--- START OF DATASET EXTRACT ---
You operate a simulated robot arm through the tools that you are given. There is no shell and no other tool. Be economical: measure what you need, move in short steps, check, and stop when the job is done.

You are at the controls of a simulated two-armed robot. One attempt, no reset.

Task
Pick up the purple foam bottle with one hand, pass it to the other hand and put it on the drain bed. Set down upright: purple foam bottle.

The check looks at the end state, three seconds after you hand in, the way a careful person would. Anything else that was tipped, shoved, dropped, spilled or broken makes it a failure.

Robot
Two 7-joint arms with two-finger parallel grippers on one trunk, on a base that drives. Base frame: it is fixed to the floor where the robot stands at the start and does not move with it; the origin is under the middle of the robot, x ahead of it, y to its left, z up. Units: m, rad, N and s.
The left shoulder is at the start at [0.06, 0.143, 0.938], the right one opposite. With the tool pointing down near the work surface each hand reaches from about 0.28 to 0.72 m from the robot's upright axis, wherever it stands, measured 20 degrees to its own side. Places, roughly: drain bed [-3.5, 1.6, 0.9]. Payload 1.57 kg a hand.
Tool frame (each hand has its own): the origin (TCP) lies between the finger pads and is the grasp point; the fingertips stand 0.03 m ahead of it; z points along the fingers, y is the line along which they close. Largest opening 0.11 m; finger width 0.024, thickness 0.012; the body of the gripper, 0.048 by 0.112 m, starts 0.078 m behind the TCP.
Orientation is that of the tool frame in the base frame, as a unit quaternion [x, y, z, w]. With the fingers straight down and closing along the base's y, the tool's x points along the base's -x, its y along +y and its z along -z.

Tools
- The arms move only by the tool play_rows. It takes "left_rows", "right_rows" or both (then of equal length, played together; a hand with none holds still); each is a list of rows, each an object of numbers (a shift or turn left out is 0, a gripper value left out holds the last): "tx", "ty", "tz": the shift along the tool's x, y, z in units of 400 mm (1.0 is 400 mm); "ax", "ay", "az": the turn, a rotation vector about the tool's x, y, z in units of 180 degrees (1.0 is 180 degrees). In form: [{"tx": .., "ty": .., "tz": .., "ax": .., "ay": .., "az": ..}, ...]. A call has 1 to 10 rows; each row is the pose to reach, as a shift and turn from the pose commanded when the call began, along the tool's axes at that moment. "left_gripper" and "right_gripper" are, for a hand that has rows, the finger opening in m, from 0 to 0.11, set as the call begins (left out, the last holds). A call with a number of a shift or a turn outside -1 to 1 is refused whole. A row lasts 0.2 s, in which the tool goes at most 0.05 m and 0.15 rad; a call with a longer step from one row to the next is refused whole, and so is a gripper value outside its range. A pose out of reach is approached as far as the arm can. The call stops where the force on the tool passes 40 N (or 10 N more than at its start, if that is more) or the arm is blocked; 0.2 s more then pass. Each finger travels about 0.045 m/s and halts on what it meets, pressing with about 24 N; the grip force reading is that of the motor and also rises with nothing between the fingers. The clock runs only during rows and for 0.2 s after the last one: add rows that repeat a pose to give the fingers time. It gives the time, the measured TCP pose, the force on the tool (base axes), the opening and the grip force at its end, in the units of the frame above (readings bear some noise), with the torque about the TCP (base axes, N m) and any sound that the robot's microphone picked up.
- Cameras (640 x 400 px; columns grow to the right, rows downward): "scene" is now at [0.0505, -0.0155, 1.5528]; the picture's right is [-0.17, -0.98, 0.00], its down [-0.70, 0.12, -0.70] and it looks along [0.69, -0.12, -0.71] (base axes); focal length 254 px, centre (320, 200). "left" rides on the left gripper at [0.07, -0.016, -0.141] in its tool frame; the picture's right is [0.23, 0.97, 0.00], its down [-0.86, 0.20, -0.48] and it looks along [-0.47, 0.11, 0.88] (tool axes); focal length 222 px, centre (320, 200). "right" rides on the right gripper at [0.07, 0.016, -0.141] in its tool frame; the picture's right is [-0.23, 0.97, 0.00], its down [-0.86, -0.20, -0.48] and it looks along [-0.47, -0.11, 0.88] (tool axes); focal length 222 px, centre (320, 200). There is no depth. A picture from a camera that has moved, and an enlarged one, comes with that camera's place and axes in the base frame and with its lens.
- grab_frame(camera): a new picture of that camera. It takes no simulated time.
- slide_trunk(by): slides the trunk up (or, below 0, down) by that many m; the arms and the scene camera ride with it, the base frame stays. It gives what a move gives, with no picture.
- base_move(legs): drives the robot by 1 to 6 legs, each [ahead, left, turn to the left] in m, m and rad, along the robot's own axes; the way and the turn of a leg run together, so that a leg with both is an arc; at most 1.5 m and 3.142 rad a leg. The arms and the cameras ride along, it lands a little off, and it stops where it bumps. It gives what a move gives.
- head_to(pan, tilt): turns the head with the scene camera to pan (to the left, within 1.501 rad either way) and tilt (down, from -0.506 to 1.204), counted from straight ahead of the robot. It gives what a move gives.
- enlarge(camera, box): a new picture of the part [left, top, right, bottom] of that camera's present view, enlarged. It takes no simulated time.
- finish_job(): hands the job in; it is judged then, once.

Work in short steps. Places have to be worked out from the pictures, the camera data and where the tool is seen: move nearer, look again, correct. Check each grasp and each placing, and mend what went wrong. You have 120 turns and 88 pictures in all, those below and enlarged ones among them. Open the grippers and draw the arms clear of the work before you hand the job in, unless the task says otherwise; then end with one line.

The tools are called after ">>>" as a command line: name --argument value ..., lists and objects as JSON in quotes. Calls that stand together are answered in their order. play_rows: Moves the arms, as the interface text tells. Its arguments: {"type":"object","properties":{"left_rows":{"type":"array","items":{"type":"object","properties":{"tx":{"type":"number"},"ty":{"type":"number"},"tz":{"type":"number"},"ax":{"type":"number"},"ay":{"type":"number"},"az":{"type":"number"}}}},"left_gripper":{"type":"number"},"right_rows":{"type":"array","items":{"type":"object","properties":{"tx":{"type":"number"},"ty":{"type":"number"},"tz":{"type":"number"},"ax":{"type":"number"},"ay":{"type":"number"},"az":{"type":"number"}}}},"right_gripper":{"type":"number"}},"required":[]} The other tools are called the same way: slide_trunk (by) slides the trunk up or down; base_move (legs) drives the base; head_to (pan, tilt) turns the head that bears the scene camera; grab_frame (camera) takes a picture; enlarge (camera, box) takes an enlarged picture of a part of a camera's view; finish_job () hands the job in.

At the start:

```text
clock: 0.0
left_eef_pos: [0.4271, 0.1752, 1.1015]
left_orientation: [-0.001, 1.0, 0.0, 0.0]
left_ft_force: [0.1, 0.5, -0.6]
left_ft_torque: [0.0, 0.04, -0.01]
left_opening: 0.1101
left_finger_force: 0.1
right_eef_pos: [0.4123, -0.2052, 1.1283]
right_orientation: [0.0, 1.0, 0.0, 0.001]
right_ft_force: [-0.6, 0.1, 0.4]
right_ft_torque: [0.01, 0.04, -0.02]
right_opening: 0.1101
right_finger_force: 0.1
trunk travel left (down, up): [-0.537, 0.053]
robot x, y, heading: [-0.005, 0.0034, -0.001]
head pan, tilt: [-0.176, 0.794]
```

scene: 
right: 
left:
--- END OF DATASET EXTRACT ---
## JOB
Which lines contain the word "straight"? Return each of them.

## REPLY
Orientation is that of the tool frame in the base frame, as a unit quaternion [x, y, z, w]. With the fingers straight down and closing along the base's y, the tool's x points along the base's -x, its y along +y and its z along -z.
- head_to(pan, tilt): turns the head with the scene camera to pan (to the left, within 1.501 rad either way) and tilt (down, from -0.506 to 1.204), counted from straight ahead of the robot. It gives what a move gives.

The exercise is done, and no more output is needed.